El último Punknicornio

Por Arturo J. Flores

“El último unicornio” es una película de animación estrenada en 1982. El autor de la novela, el estadounidense Peter Soyer Beagle, se encargó también de adaptarla a la pantalla. Trata sobre un unicornio que cobra conciencia de ser el último sobre la faz de la Tierra, de modo que inicia un periplo para averiguar qué sucedió con los de su especie. 

Lo acompaña Schmendrick, un hechicero torpe pero de buen corazón, y Molly Grue, la mujer del líder de una tribu de bandoleros que, después de encontrarse con el unicornio en el bosque, decide abandonar a los ladrones para acompañar a la criatura en su misión. 

En la historia, sólo algunas personas pueden ver el cuerno del unicornio.
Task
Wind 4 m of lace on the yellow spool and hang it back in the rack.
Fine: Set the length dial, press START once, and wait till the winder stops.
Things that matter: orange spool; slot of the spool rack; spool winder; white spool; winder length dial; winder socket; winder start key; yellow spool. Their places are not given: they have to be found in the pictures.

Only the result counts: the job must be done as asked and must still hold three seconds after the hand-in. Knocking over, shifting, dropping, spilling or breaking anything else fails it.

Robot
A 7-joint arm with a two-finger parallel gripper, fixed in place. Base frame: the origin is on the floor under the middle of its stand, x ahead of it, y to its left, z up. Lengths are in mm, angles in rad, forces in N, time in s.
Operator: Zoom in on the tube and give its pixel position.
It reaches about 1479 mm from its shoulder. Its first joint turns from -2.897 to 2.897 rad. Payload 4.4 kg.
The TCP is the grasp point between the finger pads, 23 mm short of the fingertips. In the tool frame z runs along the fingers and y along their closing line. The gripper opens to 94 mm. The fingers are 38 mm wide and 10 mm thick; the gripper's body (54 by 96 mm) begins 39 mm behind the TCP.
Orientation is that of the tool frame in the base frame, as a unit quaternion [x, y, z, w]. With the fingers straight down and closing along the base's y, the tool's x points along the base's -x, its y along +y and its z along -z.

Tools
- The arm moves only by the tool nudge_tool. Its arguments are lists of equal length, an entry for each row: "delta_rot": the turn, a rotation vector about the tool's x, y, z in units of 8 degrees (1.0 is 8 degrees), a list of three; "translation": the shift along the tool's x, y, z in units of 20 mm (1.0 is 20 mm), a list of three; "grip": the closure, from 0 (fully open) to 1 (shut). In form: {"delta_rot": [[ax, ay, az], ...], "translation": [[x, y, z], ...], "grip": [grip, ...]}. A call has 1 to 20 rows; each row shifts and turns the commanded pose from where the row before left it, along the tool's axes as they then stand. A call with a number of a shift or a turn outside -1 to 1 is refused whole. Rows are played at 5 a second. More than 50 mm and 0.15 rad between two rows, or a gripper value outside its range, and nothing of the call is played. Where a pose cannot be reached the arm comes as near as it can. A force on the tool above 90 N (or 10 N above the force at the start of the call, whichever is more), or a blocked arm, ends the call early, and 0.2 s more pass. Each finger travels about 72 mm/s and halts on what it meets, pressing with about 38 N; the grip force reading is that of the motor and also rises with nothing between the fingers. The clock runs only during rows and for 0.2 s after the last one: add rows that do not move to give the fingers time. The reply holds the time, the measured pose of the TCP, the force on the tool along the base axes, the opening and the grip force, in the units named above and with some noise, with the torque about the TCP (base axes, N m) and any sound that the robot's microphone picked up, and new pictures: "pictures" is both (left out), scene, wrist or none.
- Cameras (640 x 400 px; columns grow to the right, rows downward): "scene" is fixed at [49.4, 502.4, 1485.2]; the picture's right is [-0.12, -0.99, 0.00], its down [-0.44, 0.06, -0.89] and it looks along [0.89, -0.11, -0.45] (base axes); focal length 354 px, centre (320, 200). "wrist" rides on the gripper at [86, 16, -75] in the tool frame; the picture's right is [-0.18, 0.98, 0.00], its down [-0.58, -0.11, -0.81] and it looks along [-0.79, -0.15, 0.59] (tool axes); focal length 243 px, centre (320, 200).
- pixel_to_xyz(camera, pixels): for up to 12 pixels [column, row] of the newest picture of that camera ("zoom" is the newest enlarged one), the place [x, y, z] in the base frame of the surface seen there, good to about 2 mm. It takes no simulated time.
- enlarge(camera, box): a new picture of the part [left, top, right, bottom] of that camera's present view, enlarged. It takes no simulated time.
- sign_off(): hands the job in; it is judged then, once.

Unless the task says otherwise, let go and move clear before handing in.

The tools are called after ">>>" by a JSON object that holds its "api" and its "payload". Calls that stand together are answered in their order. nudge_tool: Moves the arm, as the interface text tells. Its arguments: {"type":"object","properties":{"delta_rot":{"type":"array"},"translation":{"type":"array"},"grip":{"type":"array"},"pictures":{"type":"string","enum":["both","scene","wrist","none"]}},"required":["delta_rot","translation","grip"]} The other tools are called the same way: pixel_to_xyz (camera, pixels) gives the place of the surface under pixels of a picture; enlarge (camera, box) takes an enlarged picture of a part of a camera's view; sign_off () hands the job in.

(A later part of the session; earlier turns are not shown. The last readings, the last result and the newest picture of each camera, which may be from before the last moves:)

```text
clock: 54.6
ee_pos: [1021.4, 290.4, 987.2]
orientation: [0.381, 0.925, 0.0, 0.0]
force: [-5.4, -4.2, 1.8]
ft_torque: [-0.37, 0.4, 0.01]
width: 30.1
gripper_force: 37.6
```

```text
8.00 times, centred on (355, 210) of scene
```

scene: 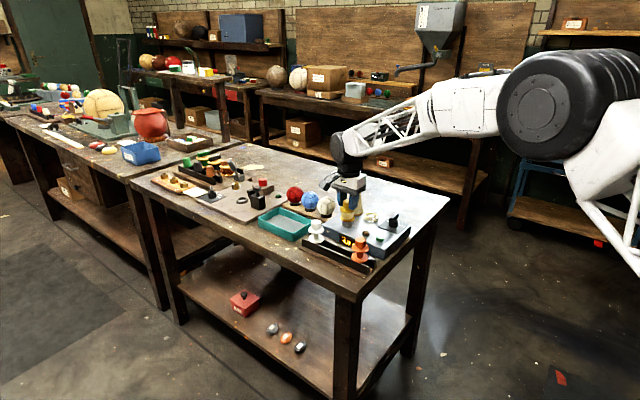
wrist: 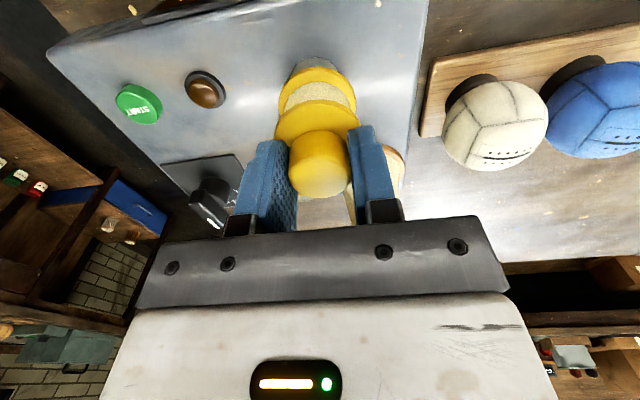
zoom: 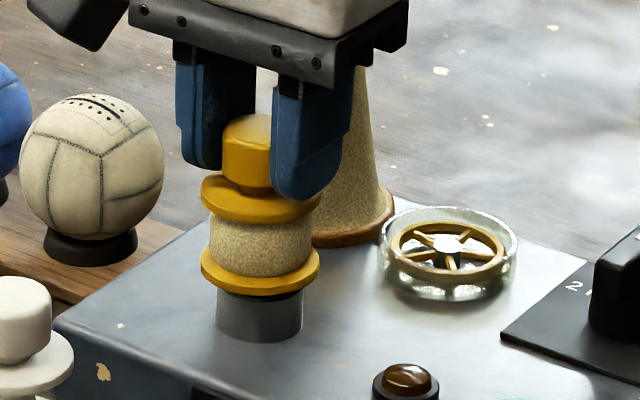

Para la mayoría se trata sólo de un caballo blanco. Molly no es una de ellas. En la primera escena en la que se encuentra con ella (porque en realidad es La Unicornio), la humana rompe en llanto y comienza a reclamarle:

—¿Dónde has estado? ¿Dónde has estado, maldita sea? 
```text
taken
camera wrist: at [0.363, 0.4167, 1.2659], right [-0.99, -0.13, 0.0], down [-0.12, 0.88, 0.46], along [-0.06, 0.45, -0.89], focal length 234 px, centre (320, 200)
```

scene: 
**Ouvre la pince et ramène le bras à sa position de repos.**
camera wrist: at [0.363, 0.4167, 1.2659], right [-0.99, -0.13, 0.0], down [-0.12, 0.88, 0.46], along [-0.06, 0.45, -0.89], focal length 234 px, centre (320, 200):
—Aquí estoy, ahora— le responde el majestuoso cuadrúpedo.

—Ajá, ¿y dónde estabas hace 20 años, hace 10, cuando era joven, cuando era una de esas doncellas a las que se les aparecen criaturas como tú? ¿Cómo te atreves a venir hasta mí cuando soy esto?—vuelve a reclamarle Molly, frustrada porque su juventud y lozanía quedaron atrás.

—¿Puedes verla? ¿Sabes lo que es? —le inquiere intrigado Schmendrick, habituado en ese punto de la historia a que las personas pasen de largo frente a la criatura mitológica.

—Si has esperado tanto como yo para ver un unicornio, claro que lo reconoces— le responde Molly con la voz rota.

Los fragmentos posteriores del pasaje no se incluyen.